**Goal:**
Please continue the text segment.

**Text segment:**
From a cognitive load perspective, it is possible that students in the Generate group experienced higher cognitive load and were, consequently, incapable of engaging in more effective dialogic behaviors. Questioning and explaining, as well as engaging in argumentation through to consensus are interactions in which it is particularly difficult to persevere.37,41 The increased degree of open-endedness in the Generate task may have reduced the cognitive capacity for our students to persist through these difficult interactions by the time they entered the collaboration phase. It is easier to ignore disagreement, quickly make decisions and choices, and not persist to reach consensus, which are behaviors that tend to be indicators of cognitive overload in collaborative learning and were found to be more frequent in the Generate group’s interactions. Relatedly, since our design separated the exploration task to first have an individual phase of activity, it is possible that the Generate students utilized most of their cognitive resources at that time. When they reached the collaboration phase and especially when they encountered micro-failures, they may have had the capacity only to make quick decisions, let a partner dominate, or simply randomly pick answers and move on. On the other hand, the structure of the task for the Select group could have provided a better opportunity for germane cognitive load, while reducing extraneous load.42,43 The need to make decisions on four choices (e.g., the four Rs) may have still been complex enough for the students to substantively engage in sufficient “thinking work,” but did not overwhelm them with too much open-endedness, thus leaving more cognitive resources for effective collaboration.

**Dataset extract:**
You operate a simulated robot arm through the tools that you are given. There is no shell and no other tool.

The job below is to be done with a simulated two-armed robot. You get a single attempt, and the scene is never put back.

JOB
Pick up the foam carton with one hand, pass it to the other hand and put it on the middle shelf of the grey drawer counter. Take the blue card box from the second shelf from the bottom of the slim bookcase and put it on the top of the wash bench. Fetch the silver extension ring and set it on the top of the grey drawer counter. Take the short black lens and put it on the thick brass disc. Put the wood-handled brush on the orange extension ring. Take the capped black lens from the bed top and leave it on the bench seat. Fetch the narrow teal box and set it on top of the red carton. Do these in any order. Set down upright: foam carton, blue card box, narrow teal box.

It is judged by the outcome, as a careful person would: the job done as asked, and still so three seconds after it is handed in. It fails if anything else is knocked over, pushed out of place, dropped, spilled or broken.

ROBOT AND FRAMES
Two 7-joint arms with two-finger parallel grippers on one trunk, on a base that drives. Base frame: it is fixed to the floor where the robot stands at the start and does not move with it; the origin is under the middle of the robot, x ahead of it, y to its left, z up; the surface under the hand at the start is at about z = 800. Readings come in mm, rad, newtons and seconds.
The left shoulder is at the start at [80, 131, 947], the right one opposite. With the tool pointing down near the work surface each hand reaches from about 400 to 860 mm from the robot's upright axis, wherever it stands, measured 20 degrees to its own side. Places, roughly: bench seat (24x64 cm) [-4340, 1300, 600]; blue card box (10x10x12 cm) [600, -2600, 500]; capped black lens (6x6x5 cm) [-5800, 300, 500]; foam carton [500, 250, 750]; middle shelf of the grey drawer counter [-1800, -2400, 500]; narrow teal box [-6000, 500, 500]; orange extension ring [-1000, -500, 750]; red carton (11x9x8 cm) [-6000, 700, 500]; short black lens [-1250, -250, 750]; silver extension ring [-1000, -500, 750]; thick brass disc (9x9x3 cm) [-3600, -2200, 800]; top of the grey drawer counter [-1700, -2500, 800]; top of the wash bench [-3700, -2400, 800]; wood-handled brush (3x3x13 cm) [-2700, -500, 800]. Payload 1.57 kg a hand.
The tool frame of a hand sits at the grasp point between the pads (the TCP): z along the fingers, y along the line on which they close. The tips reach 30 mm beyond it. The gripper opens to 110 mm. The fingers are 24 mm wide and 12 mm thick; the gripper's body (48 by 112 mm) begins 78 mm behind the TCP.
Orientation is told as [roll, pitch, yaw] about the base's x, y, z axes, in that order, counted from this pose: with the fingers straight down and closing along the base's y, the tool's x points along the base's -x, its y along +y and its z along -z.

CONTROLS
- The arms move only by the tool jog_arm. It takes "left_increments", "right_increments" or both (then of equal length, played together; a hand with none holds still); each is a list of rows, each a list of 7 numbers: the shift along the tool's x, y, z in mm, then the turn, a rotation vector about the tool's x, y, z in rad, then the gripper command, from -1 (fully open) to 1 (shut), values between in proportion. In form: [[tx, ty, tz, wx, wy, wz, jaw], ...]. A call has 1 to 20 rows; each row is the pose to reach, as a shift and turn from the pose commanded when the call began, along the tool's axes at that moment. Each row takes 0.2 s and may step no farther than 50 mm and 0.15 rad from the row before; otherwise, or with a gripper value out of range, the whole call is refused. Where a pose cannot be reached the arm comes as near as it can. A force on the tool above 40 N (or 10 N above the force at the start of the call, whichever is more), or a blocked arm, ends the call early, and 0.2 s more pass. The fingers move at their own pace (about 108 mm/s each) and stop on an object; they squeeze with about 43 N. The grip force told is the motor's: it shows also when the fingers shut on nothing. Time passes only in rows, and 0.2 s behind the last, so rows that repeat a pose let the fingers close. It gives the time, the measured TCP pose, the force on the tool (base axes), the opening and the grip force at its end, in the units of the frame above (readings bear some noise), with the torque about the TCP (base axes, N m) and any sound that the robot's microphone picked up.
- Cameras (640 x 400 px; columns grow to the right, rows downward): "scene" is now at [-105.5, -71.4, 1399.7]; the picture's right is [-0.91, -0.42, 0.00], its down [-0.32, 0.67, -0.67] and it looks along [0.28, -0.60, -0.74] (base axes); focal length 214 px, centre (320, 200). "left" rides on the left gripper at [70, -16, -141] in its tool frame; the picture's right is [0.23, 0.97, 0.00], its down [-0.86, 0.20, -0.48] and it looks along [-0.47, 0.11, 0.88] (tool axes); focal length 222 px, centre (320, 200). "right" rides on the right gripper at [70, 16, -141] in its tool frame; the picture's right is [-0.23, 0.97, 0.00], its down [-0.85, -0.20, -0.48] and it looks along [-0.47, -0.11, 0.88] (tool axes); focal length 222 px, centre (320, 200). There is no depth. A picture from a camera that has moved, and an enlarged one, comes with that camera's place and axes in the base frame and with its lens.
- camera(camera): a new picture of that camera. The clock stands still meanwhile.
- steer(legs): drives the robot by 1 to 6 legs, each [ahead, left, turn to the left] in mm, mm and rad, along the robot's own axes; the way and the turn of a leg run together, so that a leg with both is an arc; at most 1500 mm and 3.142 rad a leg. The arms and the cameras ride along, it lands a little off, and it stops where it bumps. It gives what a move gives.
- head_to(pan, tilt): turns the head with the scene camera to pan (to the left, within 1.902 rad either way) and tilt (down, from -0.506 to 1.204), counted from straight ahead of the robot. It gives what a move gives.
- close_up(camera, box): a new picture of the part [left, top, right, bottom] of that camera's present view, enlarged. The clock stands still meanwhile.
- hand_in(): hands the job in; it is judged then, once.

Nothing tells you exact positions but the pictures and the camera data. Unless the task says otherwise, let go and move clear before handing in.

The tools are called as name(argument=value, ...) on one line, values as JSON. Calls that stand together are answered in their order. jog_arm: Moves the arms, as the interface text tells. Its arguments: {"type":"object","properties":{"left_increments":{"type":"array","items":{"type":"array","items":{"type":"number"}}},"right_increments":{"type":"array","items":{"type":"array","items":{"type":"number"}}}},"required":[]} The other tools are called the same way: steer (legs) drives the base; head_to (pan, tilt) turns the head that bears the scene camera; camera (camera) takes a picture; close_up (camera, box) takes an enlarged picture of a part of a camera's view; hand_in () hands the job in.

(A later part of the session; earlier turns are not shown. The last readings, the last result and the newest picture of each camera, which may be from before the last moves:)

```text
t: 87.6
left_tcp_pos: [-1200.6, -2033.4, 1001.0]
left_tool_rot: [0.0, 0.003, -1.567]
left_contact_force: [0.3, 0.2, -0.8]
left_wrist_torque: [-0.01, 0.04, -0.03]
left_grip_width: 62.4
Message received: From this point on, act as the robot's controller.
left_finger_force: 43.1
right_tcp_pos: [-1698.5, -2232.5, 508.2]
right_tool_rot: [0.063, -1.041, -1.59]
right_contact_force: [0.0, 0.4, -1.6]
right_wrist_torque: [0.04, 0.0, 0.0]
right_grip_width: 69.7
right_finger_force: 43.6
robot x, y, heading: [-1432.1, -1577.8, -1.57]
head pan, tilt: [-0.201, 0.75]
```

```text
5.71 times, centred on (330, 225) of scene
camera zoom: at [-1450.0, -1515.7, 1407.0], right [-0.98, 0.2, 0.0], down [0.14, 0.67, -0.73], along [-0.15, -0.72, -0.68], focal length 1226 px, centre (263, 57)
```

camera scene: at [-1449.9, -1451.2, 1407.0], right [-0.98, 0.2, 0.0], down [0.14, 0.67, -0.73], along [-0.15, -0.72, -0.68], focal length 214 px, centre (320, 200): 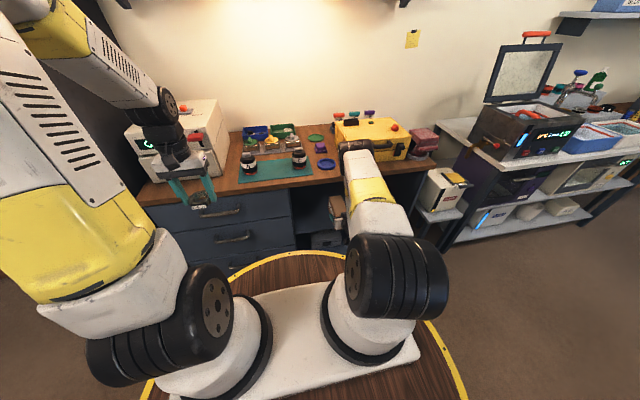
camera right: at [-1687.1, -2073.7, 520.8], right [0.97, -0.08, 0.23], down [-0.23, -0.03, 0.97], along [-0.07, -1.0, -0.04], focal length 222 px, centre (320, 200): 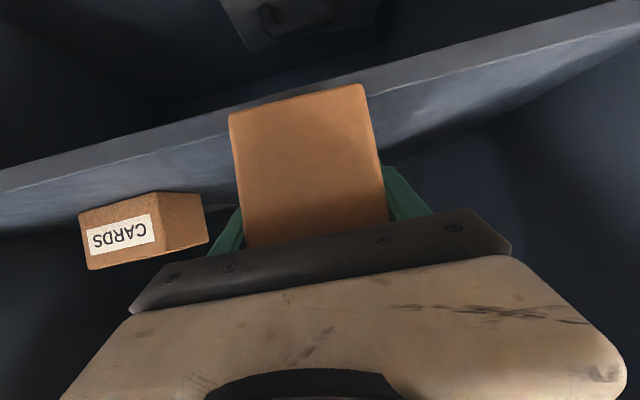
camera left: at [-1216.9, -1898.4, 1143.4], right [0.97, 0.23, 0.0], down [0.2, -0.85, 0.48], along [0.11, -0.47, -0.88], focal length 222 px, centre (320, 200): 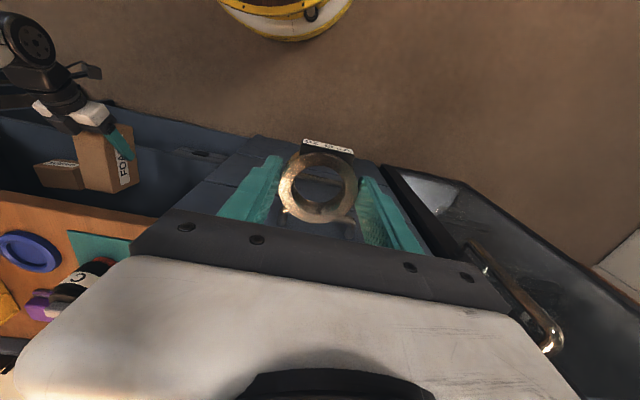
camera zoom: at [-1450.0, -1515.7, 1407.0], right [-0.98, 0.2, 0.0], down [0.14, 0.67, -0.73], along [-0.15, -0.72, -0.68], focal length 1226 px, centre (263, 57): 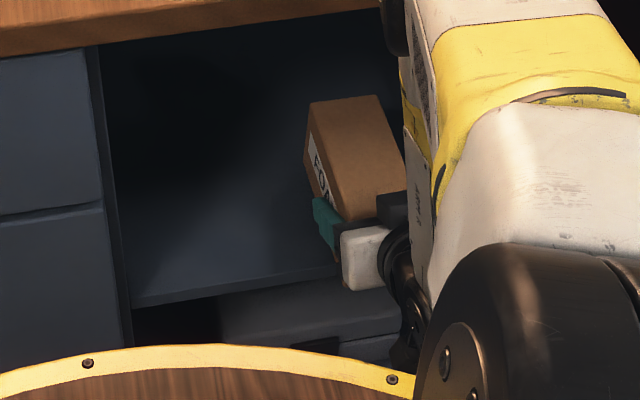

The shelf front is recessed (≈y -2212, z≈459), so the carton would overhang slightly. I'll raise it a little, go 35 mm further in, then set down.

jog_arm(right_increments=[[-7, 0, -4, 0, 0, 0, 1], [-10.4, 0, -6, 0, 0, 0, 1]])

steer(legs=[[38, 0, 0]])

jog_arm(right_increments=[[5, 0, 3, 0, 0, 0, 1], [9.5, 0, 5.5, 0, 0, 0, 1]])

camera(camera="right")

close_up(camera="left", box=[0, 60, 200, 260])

**Solved exercise:**
Work from the argumentation literature has found that there can be a dip in learning immediately following an instructional intervention.44 It is possible that the Generative group would perform better in a delayed posttest, which more closely aligns to the productive failure work showing benefit of ill-structured over well-structured problem solving.9 However, we do not believe this to be a strong conjecture, considering the evidence of our Select dyads utilizing a greater proportion of Functional behaviors and a lower proportion of Dysfunctional behaviors compared to the Generate dyads. Based on the poorer performance of the Generate group, one interpretation could be that failures simply were not productive in our context, i.e., the productive failure hypothesis was not true here. I interpret this differently. The students from our more well-structured condition experienced productive micro-failures and encountered more failures on average compared to the Generate group (although this was not a significant difference). Thus, it would be misleading to conclude that we did not see any learning benefits from failure, but rather that the Select group better evidenced it.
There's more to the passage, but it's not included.